■ GOAL
Records follow. Copy every line with "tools".

■ ENTRIES SUPPLIED
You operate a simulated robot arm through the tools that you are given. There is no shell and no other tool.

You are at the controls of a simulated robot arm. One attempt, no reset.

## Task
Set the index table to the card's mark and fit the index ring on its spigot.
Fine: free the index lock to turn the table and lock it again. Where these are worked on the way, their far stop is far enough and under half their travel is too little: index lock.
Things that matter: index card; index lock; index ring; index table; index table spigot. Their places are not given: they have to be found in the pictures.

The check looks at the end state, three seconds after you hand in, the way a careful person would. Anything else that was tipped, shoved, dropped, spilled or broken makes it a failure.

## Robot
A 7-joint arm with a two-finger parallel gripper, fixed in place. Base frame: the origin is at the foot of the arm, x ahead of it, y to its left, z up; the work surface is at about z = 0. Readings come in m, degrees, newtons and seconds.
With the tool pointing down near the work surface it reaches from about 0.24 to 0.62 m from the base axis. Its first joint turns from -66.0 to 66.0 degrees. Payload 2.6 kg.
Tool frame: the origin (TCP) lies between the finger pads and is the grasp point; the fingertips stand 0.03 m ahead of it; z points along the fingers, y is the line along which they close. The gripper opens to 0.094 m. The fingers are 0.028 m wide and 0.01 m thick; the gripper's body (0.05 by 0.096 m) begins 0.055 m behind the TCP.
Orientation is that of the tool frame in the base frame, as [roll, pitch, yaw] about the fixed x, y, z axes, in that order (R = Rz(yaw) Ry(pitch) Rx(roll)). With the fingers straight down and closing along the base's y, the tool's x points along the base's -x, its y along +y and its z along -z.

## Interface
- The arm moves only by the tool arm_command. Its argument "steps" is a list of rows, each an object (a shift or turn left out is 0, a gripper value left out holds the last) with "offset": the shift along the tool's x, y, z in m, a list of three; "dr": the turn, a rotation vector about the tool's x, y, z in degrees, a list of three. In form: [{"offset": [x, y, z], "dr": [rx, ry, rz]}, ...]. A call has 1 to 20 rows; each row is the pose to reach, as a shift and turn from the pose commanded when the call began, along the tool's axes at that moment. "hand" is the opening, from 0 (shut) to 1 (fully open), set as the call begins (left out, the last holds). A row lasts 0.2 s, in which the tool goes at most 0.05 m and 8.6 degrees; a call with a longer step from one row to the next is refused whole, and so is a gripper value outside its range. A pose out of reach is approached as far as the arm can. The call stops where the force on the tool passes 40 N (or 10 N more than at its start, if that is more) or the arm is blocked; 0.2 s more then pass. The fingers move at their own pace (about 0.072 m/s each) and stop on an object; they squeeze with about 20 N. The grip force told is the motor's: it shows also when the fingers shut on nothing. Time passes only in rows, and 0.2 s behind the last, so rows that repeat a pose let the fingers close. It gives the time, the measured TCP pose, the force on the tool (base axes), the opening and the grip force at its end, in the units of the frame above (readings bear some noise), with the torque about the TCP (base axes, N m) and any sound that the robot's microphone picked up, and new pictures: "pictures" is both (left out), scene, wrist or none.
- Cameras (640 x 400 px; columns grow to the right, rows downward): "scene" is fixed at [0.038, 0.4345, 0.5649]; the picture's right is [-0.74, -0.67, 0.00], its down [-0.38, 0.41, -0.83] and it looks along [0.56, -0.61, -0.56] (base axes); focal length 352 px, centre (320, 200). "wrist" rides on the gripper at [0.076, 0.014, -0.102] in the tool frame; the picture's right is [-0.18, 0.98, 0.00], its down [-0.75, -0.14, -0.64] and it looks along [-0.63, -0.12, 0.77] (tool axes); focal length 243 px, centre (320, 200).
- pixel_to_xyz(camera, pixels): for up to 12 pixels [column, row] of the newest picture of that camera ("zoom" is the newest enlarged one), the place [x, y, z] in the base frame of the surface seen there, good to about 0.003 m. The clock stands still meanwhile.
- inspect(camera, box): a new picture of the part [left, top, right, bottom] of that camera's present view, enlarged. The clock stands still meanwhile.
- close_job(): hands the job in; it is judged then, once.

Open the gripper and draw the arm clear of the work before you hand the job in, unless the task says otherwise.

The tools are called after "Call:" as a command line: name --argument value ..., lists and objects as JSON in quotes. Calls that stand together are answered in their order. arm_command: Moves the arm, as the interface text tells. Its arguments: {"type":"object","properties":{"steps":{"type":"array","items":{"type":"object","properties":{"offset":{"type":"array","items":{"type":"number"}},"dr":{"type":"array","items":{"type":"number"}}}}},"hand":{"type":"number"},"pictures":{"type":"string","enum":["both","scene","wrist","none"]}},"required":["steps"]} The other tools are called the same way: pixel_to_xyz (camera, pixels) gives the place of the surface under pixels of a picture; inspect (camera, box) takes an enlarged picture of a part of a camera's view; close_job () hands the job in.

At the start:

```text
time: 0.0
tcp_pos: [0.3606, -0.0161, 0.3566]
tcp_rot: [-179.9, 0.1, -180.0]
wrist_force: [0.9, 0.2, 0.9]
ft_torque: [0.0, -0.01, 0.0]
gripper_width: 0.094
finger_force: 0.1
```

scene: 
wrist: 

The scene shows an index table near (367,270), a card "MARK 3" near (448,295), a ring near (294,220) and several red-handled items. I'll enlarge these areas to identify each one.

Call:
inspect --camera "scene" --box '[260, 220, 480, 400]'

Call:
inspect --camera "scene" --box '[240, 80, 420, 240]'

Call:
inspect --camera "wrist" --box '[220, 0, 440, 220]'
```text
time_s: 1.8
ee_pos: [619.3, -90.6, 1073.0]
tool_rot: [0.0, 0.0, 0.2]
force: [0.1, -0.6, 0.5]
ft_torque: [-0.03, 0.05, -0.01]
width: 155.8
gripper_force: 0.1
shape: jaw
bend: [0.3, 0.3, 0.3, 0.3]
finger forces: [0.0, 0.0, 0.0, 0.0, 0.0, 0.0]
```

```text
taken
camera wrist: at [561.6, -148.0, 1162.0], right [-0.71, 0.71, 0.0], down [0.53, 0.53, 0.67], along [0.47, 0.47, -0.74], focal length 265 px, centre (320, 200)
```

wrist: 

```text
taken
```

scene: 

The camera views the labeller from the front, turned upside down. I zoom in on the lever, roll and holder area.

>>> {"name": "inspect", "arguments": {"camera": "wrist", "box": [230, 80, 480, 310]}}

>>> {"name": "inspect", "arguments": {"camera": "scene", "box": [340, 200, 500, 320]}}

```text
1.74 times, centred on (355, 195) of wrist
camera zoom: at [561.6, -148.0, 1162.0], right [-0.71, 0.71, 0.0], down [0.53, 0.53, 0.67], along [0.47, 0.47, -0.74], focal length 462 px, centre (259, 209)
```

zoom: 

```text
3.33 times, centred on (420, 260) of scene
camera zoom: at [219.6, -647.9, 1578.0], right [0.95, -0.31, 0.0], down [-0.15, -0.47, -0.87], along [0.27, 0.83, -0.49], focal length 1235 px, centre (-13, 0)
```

■ COMPLETE ANSWER
You operate a simulated robot arm through the tools that you are given. There is no shell and no other tool.
The tools are called after "Call:" as a command line: name --argument value ..., lists and objects as JSON in quotes. Calls that stand together are answered in their order. arm_command: Moves the arm, as the interface text tells. Its arguments: {"type":"object","properties":{"steps":{"type":"array","items":{"type":"object","properties":{"offset":{"type":"array","items":{"type":"number"}},"dr":{"type":"array","items":{"type":"number"}}}}},"hand":{"type":"number"},"pictures":{"type":"string","enum":["both","scene","wrist","none"]}},"required":["steps"]} The other tools are called the same way: pixel_to_xyz (camera, pixels) gives the place of the surface under pixels of a picture; inspect (camera, box) takes an enlarged picture of a part of a camera's view; close_job () hands the job in.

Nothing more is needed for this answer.